Tennis is a Game - without the rules it would be mere smacking of balls and aimless running around.
Marketing is a Concept - without rules it would be aimless truck driving with goods in the back and colourful but meaningless artwork. "What should this poster be for? Eh, no, have no idea, let us do some cool pictures."
Both exists by rules.
Tennis is a stand-alone game, it entertains on its own. Marketing is not stand-alone, it's a play within a game. The game being business.
If you want another ball-game with balls, play squash.
If you want another ball-game with customers, create another game, start over, have the balls.
Did snowboarding grow from tweaks to skiing? Are half-pipes a result of a thorough analysis of downhill races?

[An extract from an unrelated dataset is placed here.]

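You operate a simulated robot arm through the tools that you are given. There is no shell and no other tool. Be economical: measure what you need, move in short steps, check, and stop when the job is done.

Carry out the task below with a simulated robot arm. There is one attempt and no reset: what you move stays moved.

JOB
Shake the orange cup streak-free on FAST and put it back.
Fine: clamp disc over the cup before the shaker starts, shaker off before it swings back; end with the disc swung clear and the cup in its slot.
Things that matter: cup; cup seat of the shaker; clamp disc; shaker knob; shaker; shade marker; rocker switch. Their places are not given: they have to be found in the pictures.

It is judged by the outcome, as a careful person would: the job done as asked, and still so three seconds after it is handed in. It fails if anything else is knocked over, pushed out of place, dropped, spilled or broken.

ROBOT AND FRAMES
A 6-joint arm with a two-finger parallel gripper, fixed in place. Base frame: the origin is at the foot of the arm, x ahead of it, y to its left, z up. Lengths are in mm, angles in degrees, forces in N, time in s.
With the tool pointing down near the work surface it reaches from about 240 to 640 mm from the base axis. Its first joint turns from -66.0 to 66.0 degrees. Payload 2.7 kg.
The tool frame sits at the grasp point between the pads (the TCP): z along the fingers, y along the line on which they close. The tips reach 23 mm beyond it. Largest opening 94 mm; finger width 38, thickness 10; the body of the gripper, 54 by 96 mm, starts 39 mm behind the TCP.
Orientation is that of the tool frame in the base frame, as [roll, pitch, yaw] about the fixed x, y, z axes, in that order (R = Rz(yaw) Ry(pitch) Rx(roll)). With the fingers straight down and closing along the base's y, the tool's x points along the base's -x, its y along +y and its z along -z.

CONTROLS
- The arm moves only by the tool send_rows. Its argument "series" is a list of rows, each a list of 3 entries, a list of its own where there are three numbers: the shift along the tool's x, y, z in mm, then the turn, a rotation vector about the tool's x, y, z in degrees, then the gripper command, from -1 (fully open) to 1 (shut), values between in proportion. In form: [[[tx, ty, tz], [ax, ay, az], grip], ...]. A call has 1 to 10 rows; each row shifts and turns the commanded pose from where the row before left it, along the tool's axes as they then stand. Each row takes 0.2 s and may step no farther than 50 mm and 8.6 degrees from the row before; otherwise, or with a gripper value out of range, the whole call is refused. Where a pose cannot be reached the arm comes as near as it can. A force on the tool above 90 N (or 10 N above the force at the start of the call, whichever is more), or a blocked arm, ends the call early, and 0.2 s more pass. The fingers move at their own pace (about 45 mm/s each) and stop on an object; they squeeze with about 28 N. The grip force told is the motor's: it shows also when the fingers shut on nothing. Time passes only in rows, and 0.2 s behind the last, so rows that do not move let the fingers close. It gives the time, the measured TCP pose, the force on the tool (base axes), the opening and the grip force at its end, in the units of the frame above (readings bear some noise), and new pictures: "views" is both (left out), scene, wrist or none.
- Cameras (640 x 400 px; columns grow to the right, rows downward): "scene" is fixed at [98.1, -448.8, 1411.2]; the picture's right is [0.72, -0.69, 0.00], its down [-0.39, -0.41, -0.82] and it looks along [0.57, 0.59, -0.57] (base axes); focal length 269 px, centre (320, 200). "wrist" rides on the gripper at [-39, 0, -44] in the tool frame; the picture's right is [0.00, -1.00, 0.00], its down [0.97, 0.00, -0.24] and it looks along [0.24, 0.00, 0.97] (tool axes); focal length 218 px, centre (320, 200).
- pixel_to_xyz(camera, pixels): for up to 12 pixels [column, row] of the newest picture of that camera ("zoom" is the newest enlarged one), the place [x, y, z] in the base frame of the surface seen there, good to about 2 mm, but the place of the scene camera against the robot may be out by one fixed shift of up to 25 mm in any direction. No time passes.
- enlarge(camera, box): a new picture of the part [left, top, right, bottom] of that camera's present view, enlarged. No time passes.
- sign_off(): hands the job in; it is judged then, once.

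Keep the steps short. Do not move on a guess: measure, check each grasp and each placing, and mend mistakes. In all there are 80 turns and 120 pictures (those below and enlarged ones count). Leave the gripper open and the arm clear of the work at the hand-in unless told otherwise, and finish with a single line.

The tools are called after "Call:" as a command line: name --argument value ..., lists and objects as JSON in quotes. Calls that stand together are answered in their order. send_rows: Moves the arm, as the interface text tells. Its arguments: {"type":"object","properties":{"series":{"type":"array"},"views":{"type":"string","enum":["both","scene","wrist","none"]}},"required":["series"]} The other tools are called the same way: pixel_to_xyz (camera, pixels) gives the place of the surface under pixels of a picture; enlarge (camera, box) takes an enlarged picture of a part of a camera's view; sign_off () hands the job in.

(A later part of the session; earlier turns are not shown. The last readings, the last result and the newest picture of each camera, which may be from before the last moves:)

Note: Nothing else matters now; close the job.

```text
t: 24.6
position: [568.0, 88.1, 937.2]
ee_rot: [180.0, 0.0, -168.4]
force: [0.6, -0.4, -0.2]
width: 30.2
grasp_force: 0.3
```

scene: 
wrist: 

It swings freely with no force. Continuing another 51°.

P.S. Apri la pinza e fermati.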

Start over, do not tweak. Loose the current concepts, forget the rules.
Squash is not tennis. Different game, different name. Change the game, change the name.
New game for customer fulfilment? Start with the game-, eh, concept-names. Throw away the words marketing, branding, management. That's a good start. Clean sheets, fresh crayons, no rules-sets, no concepts, no nothing, just a need to fulfil, a clear purpose.
Then we can get somewhere. Look for other ways to fulfil the need.
Could there be better ways? Why bother?
Look to reality - how we run business, how we market, how we manage. All old, very old rule-sets.
Concepts rarely questioned, only the way they're done, by the rules.
Rules tweaked constantly by thousands of articles, books, seminars every year, gazillions of dollars spent at consultancy firms and academia for ages. With what result? Not much. Zip, nada, really.
Changing, tweaking a rule or two within a rule-set is like applying a rubber band. Stretch... snap. Back to start.
For some real results - dump the concepts, loose the rules.